### Supplied passage
## begin
If that doesn't work, then the blouse should be returned to the retailer. This may not be possible, but clothing makers and retailers need to know if a garment is defective, or if it cannot withstand the care instructions. Returning the garment may be the only way the retailer will know that the blouse does not adhere to the labeling laws. This care label is actually in violation of the FTC labeling law, so feel good about keeping the manufacturer honest!

Good luck. Write back if you need further guidance on this matter!

Steve — The Clothing Doctor

I have a bunch of nice, career-wear shirts that say "hand wash only" on the tag. This is impossible at college! The sink in my community style bathroom is too gross, and washing it in the shower would make me a weirdo. What's the best way to clean these shirts using a washing machine?

- Chelsea

Answer: Hi Chelsea,

Thanks for writing. I agree with your assessment — and how hard it is to do "special" treatments on campus. (I live in Boulder, five blocks from the CU campus.) You didn't mention the fabric content, but most clothing that can or "should" be hand washed can also be machine washed on a delicate cycle. If the shirts look like they can withstand machine washing, then they probably can. It's hard to say for sure without seeing them — as there are often exceptions — but this is rarely the case with career shirts! I will list a few concerns and you can take it from there:

"Hot" colors such as red, deep green, blue, black and purple can bleed onto other garments the first time they are washed, so either hand wash separately, or machine wash alone.

Garments with stones, beads, and other ornamentation, may need hand washing, but can often be turned inside out and safely machine washed. (You can also buy a few mesh wash nets to help protect ornaments, available at Nets work well for loose socks, bras, and other small items.

Shirts like this may have a hand wash tag to avoid very hot water or to eliminate tumble drying —especially if they contain lycra/spandex or some other stretch material that weakens in high heat. Tumbling may cause shrinkage or fading, so check the tag for drying instructions and then consider tumble drying on low heat.

Lastly, if none of this makes sense, then call the manufacturer and ask the tech department. This process is actually easier to do than you'd think, but it might take 15 minutes to get the right phone number!

Good luck, and write back or call if you need additional help.

Steve — The Clothing Doctor

How do I keep my shirt collars flat without ironing?

- Jeff

Answer: Hi Jeff,

I will assume the shirts are made of cotton, as they typically get the most wrinkles. I assume you do not have a small travel iron for your dorm or don't want to buy one? I know ironing can be a pain and you do not have an ironing board. I can offer a few solutions to try, without the use of an iron, but without more information it's hard to be exact.
## end
### Raw data
## begin
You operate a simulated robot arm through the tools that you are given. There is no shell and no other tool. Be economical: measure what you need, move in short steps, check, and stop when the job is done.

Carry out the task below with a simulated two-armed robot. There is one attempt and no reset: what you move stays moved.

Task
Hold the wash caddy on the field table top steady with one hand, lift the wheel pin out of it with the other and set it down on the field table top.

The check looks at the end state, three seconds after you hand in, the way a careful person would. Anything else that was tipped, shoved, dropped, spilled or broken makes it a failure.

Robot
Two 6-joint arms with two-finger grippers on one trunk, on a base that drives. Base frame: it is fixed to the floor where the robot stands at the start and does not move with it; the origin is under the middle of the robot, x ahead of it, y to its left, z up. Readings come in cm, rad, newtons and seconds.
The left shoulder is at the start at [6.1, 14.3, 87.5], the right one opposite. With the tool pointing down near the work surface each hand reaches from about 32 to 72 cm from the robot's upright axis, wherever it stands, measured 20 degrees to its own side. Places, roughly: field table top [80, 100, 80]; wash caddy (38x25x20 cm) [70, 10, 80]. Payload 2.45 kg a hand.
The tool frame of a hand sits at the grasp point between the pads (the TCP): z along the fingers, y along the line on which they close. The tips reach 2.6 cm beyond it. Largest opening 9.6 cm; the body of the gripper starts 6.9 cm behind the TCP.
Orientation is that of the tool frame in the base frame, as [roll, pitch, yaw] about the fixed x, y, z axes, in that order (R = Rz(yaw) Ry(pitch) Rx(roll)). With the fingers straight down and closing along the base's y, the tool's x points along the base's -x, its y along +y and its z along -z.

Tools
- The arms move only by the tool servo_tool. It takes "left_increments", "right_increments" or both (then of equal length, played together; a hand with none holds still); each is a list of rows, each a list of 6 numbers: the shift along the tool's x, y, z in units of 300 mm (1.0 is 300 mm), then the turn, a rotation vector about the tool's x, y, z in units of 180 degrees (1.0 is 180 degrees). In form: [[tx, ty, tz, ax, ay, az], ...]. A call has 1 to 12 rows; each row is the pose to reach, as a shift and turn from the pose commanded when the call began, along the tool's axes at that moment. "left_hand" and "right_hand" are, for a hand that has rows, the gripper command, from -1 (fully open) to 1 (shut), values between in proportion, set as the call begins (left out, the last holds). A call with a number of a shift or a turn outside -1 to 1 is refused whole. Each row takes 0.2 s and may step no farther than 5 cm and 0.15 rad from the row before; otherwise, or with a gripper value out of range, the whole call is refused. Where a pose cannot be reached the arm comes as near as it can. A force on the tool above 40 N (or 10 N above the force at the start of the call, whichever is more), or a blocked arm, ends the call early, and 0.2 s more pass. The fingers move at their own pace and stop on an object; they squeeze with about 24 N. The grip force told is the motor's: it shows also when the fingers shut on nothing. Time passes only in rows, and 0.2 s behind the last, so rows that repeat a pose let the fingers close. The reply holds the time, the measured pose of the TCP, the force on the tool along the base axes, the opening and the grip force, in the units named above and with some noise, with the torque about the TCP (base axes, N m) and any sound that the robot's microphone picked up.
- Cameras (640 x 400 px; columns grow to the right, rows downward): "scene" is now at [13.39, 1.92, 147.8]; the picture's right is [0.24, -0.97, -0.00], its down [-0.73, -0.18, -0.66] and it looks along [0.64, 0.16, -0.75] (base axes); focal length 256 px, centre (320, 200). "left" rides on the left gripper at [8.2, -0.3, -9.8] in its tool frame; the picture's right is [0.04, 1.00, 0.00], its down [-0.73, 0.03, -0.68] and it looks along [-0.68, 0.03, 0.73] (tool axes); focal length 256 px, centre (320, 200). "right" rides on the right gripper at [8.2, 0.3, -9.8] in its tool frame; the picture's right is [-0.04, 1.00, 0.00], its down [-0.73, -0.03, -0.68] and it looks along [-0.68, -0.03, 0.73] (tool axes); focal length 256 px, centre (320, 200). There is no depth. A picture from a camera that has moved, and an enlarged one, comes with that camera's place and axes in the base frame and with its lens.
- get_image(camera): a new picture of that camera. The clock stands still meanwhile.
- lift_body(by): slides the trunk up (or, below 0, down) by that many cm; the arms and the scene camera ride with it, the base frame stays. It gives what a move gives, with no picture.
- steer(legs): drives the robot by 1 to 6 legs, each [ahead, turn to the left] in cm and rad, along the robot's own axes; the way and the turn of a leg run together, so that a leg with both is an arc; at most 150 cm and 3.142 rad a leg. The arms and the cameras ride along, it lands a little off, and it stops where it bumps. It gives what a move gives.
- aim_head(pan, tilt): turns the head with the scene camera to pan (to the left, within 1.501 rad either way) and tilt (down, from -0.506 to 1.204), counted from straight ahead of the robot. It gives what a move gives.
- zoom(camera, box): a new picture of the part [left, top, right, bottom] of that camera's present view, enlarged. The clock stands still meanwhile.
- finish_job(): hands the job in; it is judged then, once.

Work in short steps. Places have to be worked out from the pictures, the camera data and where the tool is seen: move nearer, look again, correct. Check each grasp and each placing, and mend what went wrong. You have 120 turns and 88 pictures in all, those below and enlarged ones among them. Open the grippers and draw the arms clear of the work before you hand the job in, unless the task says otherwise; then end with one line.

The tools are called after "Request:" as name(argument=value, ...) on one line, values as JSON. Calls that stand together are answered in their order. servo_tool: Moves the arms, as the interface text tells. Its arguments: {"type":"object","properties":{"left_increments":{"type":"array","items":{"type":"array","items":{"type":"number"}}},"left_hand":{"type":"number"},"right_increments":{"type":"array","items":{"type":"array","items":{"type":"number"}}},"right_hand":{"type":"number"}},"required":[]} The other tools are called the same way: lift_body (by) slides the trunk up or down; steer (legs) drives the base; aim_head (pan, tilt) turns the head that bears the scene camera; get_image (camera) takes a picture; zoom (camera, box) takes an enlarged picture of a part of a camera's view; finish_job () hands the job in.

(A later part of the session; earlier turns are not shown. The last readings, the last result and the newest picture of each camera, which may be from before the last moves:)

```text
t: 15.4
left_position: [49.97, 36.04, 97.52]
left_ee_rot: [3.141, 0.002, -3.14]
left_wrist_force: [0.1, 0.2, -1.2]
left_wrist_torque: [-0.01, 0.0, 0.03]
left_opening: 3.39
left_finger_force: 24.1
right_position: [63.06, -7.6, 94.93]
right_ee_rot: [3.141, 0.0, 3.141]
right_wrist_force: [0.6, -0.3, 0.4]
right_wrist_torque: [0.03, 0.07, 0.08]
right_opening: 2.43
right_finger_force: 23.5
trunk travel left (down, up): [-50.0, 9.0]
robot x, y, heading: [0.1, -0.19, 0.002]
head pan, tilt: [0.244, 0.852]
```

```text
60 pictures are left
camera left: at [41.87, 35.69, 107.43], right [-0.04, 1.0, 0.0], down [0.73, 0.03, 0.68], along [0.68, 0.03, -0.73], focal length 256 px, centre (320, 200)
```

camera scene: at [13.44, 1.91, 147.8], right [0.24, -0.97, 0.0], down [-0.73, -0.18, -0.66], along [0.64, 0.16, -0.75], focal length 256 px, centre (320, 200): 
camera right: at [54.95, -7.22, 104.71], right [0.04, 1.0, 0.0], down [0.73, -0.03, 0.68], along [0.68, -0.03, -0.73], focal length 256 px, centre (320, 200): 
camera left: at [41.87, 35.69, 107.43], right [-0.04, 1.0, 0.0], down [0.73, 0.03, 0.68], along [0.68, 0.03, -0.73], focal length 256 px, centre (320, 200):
## end
### What you need to do
[1] Each line from the line with "- get_image(camera): a" to the line with "- lift_body(by): slides" is to be echoed exactly; both boundary lines are included, and nothing else is to be output.
[2] Please continue the supplied passage.

### The replies
[1]
- get_image(camera): a new picture of that camera. The clock stands still meanwhile.
- lift_body(by): slides the trunk up (or, below 0, down) by that many cm; the arms and the scene camera ride with it, the base frame stays. It gives what a move gives, with no picture.

[2]
You can try smoothing the collars with your hand after washing, and before drying: Allowing the collars to dry in the "smoothed" condition. You may even want to try hanging the shirt and and air drying, as an experiment.

You could try re-wetting the collar after washing and drying, and then smoothing the collar by hand.

You could also purchase a travel steamer, small but efficient. it may not work on all wrinkles as well as an iron, but it's quicker. Visit

Lastly,you may want to ask a fellow female student to help you, as they may have more experience with this dilemma than you!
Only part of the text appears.